The biblical covenant confessed and explained by Brown and Keele is conditional from stem to stern, from source to fulfillment. (Ibid.)
The problem with Engelsma is that that he is totally unable to see that he must hold to some form of condition in even his "unconditional covenant." If Christ did not die on the Christ, can there be a Covenant of Grace for the Elect? Engelsma to be orthodox should say no. But if the death of Christ on the Cross is necessary for the implementation of the Covenant of Grace, then the death of Christ on the Cross is a condition for the Covenant of Grace. Or to put it more theologically, one condition for the Covenant of Grace is that Christ must merit salvation. To put it another way, Christ must fulfill the law and merit righteousness, and that is the main condition of the Covenant of Grace.
Engelsma, as with many PRCA theologians, are totally unable to see that conditions cannot be eradicated, unless one becomes a universalist. Anything that must happen, or that restricts the application of redemption, is a condition. The question to differentiate between orthodoxy and heresy is not whether there are conditions, but where and how and by whom the conditions are fulfilled. But if one has only one covenant (which the PRCA holds to), then one is even more restricted as to how the conditions are to be configured, and just by fiat denying there are conditions is manifestly inconsistent if one says that believing in Christ is necessary to be saved.
In this explanation of the “covenant of redemption,” the authors pay no heed to any number of Reformed theologians, including Herman Bavinck and Herman Hoeksema, that the main Scriptural proof adduced for the explanation—Zechariah 6:12, 13—does not at all refer to a bargain of Father and Son in the Godhead ... (Ibid.)
That there is an agreement between the members of the Godhead does not imply that there is any form of bargaining involved. That is a strawman and misrepresentation, as well as a massacre of the English language, to say that agreements must imply the presence of bargaining.
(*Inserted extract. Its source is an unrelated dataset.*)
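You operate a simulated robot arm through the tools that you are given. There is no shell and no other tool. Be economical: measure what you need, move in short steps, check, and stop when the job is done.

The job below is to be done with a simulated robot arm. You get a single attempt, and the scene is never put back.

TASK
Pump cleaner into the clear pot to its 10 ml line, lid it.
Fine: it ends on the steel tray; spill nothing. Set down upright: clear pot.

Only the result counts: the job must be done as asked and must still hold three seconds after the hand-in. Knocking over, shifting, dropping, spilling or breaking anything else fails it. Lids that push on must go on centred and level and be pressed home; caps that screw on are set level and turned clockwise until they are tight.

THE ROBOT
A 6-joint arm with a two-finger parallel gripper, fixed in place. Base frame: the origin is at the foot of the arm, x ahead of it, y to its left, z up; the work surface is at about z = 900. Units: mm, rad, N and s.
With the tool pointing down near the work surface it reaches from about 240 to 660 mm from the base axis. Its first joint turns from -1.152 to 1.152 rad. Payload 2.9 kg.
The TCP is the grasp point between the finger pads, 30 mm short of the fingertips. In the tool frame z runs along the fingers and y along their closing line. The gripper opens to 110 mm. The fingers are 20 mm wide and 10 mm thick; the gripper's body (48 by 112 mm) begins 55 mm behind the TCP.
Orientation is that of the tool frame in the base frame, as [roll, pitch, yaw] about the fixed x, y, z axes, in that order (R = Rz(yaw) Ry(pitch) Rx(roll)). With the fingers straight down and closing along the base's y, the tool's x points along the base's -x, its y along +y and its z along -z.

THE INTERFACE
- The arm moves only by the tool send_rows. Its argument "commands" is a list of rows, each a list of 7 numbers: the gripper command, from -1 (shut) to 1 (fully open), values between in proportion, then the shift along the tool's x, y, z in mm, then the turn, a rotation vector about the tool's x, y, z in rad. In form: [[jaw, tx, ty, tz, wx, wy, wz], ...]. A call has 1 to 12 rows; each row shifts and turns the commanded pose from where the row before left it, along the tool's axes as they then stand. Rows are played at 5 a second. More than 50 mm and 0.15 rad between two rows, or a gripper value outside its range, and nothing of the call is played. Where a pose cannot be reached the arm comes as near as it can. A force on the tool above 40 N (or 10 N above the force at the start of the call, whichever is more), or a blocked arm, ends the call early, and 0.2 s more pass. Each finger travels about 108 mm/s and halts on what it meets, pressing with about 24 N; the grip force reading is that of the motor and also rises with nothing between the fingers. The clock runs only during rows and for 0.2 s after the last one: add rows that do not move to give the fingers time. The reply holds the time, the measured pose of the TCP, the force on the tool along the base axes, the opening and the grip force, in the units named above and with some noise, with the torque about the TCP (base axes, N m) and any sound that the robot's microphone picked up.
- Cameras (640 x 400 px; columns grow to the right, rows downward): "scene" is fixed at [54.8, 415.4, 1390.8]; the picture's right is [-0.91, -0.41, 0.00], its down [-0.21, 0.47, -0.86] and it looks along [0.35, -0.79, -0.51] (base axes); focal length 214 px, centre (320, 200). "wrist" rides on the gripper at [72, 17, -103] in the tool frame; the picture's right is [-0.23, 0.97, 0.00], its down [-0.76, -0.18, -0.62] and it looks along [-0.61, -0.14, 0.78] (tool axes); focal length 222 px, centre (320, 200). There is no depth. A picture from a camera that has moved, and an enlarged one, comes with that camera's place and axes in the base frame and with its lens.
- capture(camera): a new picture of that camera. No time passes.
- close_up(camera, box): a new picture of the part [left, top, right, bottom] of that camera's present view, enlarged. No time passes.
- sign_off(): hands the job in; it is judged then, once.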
...they go on to describe the new covenant with believers and their children, which is the fulfillment of the Abrahamic covenant, as conditional: “Its [the new covenant’s] condition is, ‘Believe in the Lord Jesus Christ’” (Ibid., 120)
If someone does not have faith, can he be saved? No. If someone has faith, is he saved? Yes. So, according to the basic definition of syllogistic logic, faith is both a necessary and sufficient condition for salvation.
The problem with Engelsma is what happens when you have people who don't see that basic logic necessitates saying that faith is a condition. It is just like Engelsma's problems with definitions. One cannot define something in a way that restricts its meaning based upon one's ideology. To restrict meaning, one uses modifiers to modify the basic words. In the case of faith, we call it an "instrumental condition," because it is through faith that we are saved, not on the basis of faith.
As though the Canons of Dordt had never exposed the Arminian heresy as teaching that faith is the new covenant condition of salvation, rather than obedience to the law in the old covenant (Canons, 2, Rejection of Errors: 4)... (Ibid.)
The error rejected in Canons of Dort section 2, rejection of errors 4 is the error that God "graciously looks upon this [faith] as worthy of the reward of eternal life." In other words, the Arminian error is that faith is the ground of justification, not the instrument. God looks upon faith and by congruent merit credited that imperfect faith for righteousness. This is far from the position taken by Brown and Keele that faith is the instrumental condition for salvation, and thus Engelsma misrepresents what they, and the Reformed tradition, teaches.